Human smugglers face dispossession claims

PHILIPSBURG--The Prosecutor's Office has filed dispossession claims against four persons convicted of human smuggling for the total amount of approximately US $100,000.

 
The hearing of this case was postponed until November 22 because attorney-at-law Shaira Bommel needed more time to prepare her clients' defence.
 
The Prosecutor's Office wants to seize the profits made by these persons through their criminal activities, said Prosecutor Dounia Benammar.
 
Erold M. Bolan (65) of St. Kitts was given a bill for $28,000 for his endeavours during Wednesday's sitting of the Court of First Instance.
 
Jean J. Cobite (52) of Haiti and Louis Saint Marc (64) were both ordered to pay of $27,352, while Haitian Pierre J. Neus (38) may have to pay $18,000.
 
Cobite was sentenced to five years and 10 months in December 2011, for involvement in a December 5, 2010, operation in which some 30 persons from Haiti, the Dominican Republic, Dominica and Zimbabwe were given shelter in the deserted buildings of Mullet Bay Beach Resort, after which they were put on board the Jesu La to be transported to St.
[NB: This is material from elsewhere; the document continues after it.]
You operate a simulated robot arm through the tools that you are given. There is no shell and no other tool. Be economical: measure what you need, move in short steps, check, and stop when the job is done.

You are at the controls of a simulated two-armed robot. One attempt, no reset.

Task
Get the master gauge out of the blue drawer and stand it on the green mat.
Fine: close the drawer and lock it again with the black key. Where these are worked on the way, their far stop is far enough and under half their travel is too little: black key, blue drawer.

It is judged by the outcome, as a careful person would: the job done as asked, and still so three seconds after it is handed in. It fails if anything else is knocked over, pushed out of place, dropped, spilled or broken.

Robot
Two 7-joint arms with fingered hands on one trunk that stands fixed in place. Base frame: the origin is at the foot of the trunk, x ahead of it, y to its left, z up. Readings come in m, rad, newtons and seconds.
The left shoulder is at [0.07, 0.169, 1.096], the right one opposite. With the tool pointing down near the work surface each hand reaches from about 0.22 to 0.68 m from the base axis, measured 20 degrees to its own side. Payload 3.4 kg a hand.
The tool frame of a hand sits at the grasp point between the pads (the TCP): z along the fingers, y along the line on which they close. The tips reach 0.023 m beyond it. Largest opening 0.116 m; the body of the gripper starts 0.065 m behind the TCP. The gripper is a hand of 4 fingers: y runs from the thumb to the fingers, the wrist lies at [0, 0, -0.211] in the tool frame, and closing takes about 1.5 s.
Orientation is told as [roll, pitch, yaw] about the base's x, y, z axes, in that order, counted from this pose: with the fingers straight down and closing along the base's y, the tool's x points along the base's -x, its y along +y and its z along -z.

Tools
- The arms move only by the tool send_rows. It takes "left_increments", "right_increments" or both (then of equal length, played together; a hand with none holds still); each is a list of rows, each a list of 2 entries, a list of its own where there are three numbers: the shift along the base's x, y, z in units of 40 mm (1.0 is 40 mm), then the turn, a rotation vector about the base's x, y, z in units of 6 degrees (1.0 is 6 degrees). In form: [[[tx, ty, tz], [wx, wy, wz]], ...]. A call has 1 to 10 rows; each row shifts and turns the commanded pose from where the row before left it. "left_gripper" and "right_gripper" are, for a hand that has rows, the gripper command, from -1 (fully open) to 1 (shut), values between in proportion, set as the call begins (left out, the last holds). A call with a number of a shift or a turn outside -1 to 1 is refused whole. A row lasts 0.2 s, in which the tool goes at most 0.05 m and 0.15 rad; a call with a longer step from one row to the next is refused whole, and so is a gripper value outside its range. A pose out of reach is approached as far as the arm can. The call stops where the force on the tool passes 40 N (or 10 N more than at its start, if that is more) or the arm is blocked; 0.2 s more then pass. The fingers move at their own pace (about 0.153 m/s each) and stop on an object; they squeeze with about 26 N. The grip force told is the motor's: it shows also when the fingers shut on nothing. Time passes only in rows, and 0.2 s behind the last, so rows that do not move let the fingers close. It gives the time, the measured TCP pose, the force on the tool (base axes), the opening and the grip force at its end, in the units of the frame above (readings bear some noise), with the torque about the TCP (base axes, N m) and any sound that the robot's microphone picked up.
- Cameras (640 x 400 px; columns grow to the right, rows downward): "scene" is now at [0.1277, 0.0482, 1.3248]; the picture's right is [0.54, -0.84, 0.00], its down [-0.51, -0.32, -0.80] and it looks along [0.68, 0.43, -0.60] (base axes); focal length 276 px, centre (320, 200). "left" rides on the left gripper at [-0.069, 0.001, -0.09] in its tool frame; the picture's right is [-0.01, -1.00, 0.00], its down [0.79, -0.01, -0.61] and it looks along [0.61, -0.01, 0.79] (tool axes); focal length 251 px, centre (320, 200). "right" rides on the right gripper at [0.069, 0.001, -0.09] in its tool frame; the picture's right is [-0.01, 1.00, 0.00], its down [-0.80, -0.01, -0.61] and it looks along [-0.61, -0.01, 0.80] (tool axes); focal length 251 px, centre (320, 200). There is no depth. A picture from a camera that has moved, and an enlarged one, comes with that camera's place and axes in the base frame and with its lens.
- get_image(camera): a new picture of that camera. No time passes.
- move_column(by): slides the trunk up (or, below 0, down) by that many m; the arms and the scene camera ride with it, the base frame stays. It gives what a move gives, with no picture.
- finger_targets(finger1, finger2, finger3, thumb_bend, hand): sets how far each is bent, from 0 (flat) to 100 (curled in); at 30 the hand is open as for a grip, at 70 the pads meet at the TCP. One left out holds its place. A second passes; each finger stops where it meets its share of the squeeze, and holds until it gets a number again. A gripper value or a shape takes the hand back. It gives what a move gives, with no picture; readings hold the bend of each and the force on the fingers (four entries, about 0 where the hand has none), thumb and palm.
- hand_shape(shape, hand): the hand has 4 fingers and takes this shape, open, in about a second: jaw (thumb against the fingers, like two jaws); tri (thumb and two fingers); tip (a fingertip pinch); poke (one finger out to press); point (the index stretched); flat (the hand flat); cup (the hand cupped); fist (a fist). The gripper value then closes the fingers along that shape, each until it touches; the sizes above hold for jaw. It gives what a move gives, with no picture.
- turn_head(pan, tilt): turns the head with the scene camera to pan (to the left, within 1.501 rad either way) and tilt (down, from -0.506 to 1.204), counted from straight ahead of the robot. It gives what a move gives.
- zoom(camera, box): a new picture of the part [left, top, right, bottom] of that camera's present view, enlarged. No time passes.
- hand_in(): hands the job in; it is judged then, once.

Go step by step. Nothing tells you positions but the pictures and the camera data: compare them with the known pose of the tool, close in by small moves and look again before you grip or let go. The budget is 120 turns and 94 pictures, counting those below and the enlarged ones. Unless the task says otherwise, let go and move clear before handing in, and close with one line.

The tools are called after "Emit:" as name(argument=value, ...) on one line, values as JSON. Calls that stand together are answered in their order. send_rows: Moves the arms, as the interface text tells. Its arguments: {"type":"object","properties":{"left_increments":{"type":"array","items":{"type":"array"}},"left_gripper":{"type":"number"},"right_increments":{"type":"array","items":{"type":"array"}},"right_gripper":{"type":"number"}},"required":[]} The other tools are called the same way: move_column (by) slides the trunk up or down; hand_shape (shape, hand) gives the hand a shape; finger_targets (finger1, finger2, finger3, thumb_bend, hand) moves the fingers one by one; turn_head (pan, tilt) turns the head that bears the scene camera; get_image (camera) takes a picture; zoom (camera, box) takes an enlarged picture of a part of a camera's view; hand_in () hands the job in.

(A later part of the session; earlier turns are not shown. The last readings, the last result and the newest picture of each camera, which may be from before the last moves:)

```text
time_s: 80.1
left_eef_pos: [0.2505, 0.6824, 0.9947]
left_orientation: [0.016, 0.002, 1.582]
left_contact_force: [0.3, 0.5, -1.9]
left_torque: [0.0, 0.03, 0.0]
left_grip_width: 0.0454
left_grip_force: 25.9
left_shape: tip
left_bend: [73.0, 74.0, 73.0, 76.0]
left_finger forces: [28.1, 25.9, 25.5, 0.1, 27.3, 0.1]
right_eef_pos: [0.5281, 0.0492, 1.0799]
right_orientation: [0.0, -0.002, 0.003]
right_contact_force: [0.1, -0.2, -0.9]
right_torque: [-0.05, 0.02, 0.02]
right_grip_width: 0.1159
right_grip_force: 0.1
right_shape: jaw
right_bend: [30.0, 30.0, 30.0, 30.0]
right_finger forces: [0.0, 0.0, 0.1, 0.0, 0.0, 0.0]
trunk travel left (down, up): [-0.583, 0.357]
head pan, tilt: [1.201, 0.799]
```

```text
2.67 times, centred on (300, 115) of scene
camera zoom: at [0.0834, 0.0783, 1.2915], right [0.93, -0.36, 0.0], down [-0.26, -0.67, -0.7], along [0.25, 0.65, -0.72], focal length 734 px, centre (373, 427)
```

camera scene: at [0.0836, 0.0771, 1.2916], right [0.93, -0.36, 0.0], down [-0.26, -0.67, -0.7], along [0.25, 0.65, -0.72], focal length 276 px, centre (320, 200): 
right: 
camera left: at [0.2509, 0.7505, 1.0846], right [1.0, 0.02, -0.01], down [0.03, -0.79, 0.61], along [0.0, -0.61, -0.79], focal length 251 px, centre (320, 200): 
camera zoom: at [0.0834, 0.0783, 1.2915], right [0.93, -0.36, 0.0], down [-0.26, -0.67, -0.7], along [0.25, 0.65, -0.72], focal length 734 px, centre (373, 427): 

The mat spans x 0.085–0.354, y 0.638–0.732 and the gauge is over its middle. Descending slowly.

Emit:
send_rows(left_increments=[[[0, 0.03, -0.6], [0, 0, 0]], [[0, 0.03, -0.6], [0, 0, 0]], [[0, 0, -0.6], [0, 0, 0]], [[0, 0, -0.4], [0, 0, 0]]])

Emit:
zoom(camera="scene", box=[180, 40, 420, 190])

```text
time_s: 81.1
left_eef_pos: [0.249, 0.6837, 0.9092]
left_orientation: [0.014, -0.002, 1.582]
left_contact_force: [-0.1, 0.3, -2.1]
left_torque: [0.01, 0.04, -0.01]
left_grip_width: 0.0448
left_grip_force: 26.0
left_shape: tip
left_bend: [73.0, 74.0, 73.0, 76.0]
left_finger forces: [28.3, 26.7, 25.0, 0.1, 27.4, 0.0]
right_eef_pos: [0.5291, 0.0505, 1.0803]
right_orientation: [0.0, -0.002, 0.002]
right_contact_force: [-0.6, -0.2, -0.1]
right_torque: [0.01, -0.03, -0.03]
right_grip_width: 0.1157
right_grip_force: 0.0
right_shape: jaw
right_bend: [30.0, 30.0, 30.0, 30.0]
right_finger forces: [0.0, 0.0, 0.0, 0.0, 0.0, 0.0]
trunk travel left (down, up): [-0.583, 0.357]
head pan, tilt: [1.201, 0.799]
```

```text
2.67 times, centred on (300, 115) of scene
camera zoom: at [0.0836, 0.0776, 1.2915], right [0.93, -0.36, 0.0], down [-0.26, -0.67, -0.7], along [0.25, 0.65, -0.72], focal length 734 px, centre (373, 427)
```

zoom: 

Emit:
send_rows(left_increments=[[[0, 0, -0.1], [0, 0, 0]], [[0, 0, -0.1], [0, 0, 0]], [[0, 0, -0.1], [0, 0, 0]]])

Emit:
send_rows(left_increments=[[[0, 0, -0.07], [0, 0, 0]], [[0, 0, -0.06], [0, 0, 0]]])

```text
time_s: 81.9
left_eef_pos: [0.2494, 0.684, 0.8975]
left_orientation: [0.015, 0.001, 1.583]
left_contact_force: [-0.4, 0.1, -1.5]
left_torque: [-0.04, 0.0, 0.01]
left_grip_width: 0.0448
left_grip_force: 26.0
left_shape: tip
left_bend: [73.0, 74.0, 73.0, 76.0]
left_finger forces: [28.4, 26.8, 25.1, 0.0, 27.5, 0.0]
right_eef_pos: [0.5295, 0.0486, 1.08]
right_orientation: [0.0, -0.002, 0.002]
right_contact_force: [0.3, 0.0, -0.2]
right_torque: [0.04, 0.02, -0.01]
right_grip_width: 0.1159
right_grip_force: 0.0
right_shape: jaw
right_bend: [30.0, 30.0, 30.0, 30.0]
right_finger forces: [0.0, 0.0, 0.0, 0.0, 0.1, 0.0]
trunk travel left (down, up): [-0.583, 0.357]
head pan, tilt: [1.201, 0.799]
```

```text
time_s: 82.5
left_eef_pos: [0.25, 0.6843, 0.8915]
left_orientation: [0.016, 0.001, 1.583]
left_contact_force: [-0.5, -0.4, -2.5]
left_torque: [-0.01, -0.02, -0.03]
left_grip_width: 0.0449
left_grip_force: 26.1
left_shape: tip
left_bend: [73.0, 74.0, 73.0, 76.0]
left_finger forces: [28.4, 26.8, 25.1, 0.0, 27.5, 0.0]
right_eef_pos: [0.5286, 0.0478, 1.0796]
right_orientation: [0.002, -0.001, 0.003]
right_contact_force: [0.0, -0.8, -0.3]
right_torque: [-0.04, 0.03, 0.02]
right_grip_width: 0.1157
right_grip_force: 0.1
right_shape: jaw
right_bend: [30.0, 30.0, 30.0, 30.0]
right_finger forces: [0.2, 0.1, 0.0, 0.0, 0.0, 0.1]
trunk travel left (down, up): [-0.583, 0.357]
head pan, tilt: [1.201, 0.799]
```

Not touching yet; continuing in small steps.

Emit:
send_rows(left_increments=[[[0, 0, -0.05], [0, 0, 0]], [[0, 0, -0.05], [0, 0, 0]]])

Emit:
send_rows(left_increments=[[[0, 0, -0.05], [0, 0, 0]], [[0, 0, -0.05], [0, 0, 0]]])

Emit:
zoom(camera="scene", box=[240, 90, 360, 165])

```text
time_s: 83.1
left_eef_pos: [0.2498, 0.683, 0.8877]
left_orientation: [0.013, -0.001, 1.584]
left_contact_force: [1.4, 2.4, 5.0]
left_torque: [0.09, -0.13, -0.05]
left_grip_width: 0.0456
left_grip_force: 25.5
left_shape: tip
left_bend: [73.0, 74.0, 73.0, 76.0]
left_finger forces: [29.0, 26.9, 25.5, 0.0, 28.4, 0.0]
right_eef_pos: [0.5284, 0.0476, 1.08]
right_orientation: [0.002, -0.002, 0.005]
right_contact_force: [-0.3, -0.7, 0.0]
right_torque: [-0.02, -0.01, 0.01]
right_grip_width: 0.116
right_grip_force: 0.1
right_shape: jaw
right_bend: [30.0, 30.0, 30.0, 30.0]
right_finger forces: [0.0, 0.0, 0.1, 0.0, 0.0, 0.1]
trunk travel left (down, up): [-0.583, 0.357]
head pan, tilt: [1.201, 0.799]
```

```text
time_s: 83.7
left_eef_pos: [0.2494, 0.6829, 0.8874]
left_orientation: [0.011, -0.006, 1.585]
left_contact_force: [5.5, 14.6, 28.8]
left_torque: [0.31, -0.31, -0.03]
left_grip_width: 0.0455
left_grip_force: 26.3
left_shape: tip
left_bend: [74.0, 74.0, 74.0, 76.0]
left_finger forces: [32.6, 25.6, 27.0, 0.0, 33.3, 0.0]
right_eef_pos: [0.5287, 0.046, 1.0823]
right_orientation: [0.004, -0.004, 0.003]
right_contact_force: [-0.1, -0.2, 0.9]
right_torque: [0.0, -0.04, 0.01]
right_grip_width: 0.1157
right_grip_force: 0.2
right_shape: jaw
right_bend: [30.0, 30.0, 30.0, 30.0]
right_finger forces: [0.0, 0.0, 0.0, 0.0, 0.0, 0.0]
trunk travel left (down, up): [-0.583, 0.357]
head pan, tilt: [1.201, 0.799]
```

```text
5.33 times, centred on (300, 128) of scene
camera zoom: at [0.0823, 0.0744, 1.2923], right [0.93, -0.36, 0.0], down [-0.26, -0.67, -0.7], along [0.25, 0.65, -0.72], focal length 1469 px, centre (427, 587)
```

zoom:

Thomas or St. John.
 
St. Marc was sentenced to four years and 10 months. He also was convicted of perjury, for which he received 20 weeks, 14 of which were suspended, after he lied as a witness in the case of a co-suspect.
 
The Appeals Court sentenced Bolan to four years and 10 months on December 29, 2011. The Court found it proven he had been involved in an organisation that had set up various transports of illegal immigrants from Haiti, the Dominican Republic, Jamaica and Guatemala to St. Maarten, and from here to the US Virgin Islands, between July and November 2010.
 
Several persons died during one of the transports after their rickety boat sank off Norman Island in the British Virgin Islands.
 
Neus was sentenced on January 31, 2012, to 36 months, nine of which were suspended, with three years' probation. The Court found him guilty of involvement in the August 2010 shipment of 65 illegal immigrants from Mullet Bay to the US Virgin Islands, as well as several attempted human-smuggling operations in July 2010.
 
C.M.J. (56) also stood trial on human-smuggling charges on Wednesday, in a different case. Prosecutor Tineke Kamps held him to be the captain of the Lady Gina, which allegedly was used to transport 10 illegal immigrants from Cuba and the Dominican Republic, from Antigua to St. Thomas.
 
The suspect said he had been paid US $500 to bring these persons to Barbuda. However, boat and passengers were held by the Coast Guard in the waters around St. Maarten on July 22.
 
The Prosecutor considered the charges proven and requested that Judge Tamara Tijhuis sentence the defendant to two years, with deduction of time already spent. She further demanded the confiscation of the boat and announced that C.M.J. also would be facing a dispossession claim in case of a conviction.
 
Attorney-at-law Geert Hatzmann pleaded for a milder sentence for his client.
 
Judge Tijhuis will give her decision on November 14.